Having used Sphinx for a while, we found there was still room for improvement. Our new search engine worked but wasn't as quick as we would have liked under load. Initially the index was built along a one-index-for-all approach, containing every possible field that we may or may not have wanted to search on. Its primary use was to return searches to the main application, however there were also utility applications that needed search such as our newsletter tool.

The change we made to improve performance was fairly simple. We analysed which attributes we were actually querying against and removed all the attributes that were unused. This in itself would have probably been enough, however it still left quite a large index in terms of how many columns were in the query and led us to the next step of splitting out indexes.

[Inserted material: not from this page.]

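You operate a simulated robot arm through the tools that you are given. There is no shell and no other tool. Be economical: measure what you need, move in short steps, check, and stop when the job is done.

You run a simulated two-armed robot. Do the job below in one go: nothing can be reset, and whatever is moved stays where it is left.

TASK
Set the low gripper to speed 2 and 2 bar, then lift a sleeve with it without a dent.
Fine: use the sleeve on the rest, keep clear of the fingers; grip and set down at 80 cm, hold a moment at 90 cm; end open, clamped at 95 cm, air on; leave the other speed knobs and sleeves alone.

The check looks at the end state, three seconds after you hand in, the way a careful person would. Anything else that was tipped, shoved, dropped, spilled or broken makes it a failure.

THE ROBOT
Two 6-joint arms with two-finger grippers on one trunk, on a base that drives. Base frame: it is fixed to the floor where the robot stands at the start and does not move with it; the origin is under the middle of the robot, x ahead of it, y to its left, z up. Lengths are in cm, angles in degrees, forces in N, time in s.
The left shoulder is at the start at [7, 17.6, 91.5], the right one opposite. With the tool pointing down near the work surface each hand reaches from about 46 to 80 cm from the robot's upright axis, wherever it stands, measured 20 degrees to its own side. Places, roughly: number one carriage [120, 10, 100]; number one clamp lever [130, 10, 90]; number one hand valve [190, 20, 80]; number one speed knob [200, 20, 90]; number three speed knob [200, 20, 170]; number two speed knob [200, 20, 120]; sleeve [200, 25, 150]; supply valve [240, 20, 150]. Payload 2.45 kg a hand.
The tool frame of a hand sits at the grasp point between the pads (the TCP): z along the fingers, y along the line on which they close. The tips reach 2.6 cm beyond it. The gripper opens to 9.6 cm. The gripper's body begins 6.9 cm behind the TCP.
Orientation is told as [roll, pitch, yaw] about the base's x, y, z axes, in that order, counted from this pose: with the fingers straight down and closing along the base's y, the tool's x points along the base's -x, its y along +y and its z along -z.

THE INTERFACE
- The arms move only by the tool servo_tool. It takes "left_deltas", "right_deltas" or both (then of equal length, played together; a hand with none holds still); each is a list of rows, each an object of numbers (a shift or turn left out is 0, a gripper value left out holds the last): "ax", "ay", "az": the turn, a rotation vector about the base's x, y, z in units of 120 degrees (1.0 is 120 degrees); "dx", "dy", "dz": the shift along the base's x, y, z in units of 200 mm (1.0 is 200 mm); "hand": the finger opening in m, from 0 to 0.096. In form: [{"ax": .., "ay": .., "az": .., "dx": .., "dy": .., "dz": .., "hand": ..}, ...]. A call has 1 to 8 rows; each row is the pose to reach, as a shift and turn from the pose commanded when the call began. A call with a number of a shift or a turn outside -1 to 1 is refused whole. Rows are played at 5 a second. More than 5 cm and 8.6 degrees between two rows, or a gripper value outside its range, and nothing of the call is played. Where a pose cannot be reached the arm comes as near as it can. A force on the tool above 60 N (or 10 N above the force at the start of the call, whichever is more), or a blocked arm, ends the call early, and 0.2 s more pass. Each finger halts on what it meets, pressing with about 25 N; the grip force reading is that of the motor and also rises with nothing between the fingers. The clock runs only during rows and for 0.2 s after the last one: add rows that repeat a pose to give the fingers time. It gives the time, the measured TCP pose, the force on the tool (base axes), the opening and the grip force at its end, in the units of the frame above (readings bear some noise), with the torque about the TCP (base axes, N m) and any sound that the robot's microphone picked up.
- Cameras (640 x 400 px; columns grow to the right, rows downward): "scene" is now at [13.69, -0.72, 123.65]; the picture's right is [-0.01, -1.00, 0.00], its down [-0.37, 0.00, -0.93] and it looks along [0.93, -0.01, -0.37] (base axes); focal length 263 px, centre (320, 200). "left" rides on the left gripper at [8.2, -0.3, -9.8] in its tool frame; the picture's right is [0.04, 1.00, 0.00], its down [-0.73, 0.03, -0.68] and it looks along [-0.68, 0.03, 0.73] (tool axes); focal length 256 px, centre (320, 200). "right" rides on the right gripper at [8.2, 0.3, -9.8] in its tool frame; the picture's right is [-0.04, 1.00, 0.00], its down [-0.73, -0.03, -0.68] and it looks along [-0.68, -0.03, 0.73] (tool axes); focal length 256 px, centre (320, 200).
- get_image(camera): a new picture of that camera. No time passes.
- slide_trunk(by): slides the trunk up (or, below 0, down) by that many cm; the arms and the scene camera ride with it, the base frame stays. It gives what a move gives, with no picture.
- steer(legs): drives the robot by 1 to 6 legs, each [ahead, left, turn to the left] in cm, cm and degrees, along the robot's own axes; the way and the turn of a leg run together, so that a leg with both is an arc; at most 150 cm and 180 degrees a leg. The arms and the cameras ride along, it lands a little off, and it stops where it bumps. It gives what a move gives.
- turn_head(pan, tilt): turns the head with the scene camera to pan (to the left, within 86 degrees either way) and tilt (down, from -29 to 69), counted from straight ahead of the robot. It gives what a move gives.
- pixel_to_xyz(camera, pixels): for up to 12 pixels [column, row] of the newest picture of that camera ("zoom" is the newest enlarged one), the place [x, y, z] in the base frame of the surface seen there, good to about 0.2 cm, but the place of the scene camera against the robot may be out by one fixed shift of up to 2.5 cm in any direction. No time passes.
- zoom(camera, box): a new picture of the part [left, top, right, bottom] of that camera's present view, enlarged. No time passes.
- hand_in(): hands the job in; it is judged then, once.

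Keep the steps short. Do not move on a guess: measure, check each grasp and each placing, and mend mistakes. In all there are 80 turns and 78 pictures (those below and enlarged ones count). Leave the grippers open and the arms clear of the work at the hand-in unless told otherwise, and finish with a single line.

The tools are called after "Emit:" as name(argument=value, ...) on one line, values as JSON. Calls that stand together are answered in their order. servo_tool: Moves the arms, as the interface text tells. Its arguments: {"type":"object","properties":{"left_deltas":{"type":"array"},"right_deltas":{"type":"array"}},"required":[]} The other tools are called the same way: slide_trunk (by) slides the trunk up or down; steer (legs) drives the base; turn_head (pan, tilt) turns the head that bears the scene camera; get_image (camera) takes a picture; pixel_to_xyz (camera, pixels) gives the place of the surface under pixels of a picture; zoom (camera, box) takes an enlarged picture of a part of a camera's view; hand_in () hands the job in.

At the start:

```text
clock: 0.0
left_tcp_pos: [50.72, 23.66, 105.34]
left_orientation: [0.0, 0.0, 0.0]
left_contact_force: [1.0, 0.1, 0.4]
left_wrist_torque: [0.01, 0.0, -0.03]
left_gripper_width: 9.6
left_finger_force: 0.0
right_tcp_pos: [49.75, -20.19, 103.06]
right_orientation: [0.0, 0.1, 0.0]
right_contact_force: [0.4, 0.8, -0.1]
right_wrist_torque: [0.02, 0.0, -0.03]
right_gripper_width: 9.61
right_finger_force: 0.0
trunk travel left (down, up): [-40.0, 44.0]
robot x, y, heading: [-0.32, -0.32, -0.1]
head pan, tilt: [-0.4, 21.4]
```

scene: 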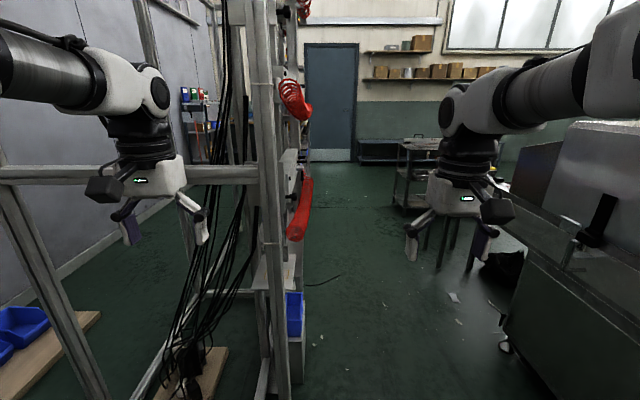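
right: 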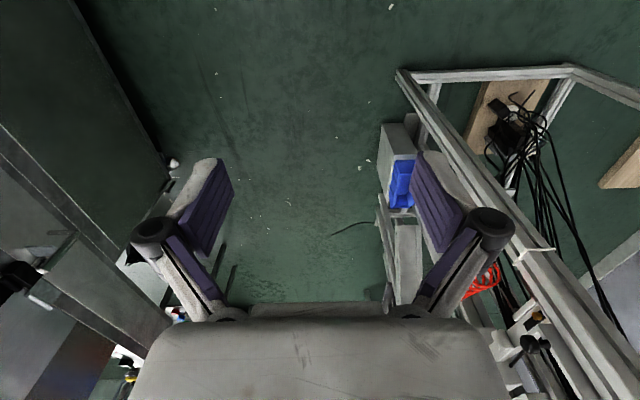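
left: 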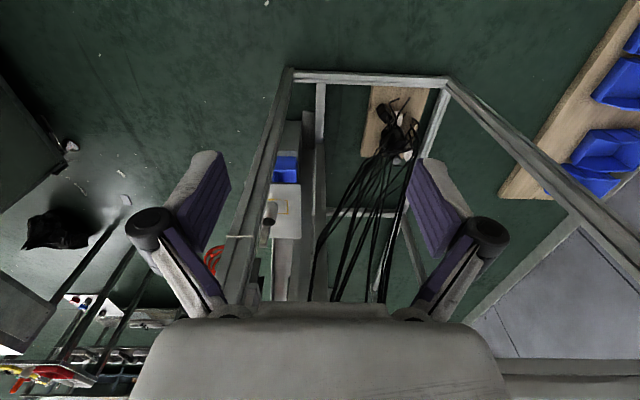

We tried using type based indexes, for example:

src main_search
{
  ...
  sql_attr_uint = id
  sql_attr_uint = age
  sql_attr_uint = gender
  ...
}

src newsletter_search
{
  ...
  sql_attr_uint = id
  sql_attr_uint = age
  sql_attr_bool = emailpref
  ...
}

index main_search
{
  source = main_search
  path = /path/to/main_search
}

index newsletter_search
{
  source = main_search
  path = /path/to/main_search
}

This new approach had a number of significant benefits:

  • The individual index size was reduced as unnecessary data was no longer stored
  • The index rebuild time was reduced
  • We gained the ability to take specific indexes offline for maintenance
  • The end-to-end search time itself was reduced

Next time: using distributed indexes with Sphinx.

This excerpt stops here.